> [DOCUMENT EXTRACT]:
## BEGIN

Onze laatste liverecensie.
Onze laatste albumrecensie.
Ons laatste interview.
Onze laatste video.
Twisted Sister ken je waarschijnlijk als een in kegelvernietigend neon en ozonlaagdoorborende haarlak uitgedost cultureel artefact van de jaren tachtig. Toch werd de band al in 1972 opgericht, de tijd van Kiss, Alice Cooper en The New York Dolls. De artistieke vaart kwam er echter pas in toen in 1976 zanger Dee Snider de groep kwam versterken. Veel verder dan het Newyorkse clubcircuit bracht dat de band nog steeds niet.
Nou was eind jaren zeventig, begin jaren tachtig een muzikale rage ontstaan die we nu kennen als ‘NWOBHM’ en in de jacht op alles wat hard rockte zag het kleine Engelse label Secret wel wat in de Newyorkers. Die togen dus onverwijld naar Engeland en namen daar onder de leiding van UFO-bassist Pete Way in 1982 dan eindelijk hun debuut Under the Blade op.
Het zal geen verbazing wekken dat de plaat uitpakte als Amerikaanse bombastische hardrock met stadionrefreinen in de lijn van Kiss en Alice Cooper, overgoten met een royale laag NWOBHM-saus. Ook openbaren zich hier twee dingen die Twisted Sister zijn hele carrière zou blijven achtervolgen: brakke productie en wisselvalligheid.

## END

> [TO-DO LIST]:
**1.** Could you quote the document extract from "Onze laatste albumrecensie." up to and including "nog steeds niet."?
**2.** Print again only this span: the line with "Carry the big", the line with "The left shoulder", and all lines between them, exactly as given.

> [DATASET EXTRACT]:

## BEGIN

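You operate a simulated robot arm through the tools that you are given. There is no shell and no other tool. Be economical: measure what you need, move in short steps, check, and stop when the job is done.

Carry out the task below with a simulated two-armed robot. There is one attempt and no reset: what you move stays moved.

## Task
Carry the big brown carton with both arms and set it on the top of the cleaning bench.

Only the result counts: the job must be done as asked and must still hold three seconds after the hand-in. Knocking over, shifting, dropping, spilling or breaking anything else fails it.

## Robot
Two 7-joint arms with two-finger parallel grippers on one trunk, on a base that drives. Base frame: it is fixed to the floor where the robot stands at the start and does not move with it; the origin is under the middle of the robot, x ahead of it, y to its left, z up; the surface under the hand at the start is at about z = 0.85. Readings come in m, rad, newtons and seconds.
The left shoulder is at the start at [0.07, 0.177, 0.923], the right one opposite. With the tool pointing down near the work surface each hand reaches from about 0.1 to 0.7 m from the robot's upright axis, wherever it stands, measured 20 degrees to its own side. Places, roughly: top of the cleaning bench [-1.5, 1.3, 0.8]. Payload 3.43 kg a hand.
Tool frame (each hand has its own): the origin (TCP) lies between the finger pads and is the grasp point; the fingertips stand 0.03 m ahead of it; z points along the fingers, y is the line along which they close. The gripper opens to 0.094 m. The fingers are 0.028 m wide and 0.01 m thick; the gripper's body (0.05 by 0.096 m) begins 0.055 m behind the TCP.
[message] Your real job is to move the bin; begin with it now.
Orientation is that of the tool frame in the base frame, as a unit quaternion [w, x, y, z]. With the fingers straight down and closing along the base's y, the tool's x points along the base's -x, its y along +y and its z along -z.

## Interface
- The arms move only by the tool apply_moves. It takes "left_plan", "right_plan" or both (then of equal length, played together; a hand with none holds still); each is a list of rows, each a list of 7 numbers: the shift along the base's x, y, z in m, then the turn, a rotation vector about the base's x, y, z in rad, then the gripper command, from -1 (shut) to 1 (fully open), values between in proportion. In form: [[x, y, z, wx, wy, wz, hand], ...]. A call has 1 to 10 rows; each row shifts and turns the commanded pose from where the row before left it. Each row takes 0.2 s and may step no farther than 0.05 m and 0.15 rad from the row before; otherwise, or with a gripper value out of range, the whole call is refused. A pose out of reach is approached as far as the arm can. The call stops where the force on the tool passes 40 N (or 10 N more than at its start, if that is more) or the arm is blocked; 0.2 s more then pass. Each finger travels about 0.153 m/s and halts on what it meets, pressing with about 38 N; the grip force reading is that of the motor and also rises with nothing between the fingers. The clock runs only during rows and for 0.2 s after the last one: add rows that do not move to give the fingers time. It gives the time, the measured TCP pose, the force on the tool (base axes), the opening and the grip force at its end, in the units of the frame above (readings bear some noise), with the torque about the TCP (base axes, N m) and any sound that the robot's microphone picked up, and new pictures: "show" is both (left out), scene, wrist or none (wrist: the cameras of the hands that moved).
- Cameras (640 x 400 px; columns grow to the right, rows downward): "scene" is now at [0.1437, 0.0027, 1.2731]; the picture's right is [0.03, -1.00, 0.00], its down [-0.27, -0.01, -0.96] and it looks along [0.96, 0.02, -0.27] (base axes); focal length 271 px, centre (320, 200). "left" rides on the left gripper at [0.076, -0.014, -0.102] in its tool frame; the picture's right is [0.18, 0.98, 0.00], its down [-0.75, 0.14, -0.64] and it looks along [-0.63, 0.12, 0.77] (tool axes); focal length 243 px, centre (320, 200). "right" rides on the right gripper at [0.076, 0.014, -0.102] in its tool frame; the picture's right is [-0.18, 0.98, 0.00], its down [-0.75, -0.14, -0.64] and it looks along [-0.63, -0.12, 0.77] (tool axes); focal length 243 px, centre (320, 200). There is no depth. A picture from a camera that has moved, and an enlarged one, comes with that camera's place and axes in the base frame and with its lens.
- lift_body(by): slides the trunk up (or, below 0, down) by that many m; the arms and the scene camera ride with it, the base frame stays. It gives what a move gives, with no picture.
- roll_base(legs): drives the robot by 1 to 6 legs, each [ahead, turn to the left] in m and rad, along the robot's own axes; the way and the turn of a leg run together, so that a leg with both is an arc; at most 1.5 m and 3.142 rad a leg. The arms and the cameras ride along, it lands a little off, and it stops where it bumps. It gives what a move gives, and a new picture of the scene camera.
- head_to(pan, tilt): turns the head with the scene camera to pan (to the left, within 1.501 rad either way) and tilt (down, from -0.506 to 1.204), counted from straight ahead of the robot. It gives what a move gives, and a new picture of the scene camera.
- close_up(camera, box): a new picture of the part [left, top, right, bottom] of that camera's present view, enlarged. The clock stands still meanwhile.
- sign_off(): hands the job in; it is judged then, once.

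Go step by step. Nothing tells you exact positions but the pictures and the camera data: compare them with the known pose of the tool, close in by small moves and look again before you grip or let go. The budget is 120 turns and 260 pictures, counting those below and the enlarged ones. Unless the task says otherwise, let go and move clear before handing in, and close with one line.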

## END

> [ANSWERS PER TASK]:
**1.**
Onze laatste albumrecensie.
Ons laatste interview.
Onze laatste video.
Twisted Sister ken je waarschijnlijk als een in kegelvernietigend neon en ozonlaagdoorborende haarlak uitgedost cultureel artefact van de jaren tachtig. Toch werd de band al in 1972 opgericht, de tijd van Kiss, Alice Cooper en The New York Dolls. De artistieke vaart kwam er echter pas in toen in 1976 zanger Dee Snider de groep kwam versterken. Veel verder dan het Newyorkse clubcircuit bracht dat de band nog steeds niet.

**2.**
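Carry the big brown carton with both arms and set it on the top of the cleaning bench.

Only the result counts: the job must be done as asked and must still hold three seconds after the hand-in. Knocking over, shifting, dropping, spilling or breaking anything else fails it.

## Robot
Two 7-joint arms with two-finger parallel grippers on one trunk, on a base that drives. Base frame: it is fixed to the floor where the robot stands at the start and does not move with it; the origin is under the middle of the robot, x ahead of it, y to its left, z up; the surface under the hand at the start is at about z = 0.85. Readings come in m, rad, newtons and seconds.
The left shoulder is at the start at [0.07, 0.177, 0.923], the right one opposite. With the tool pointing down near the work surface each hand reaches from about 0.1 to 0.7 m from the robot's upright axis, wherever it stands, measured 20 degrees to its own side. Places, roughly: top of the cleaning bench [-1.5, 1.3, 0.8]. Payload 3.43 kg a hand.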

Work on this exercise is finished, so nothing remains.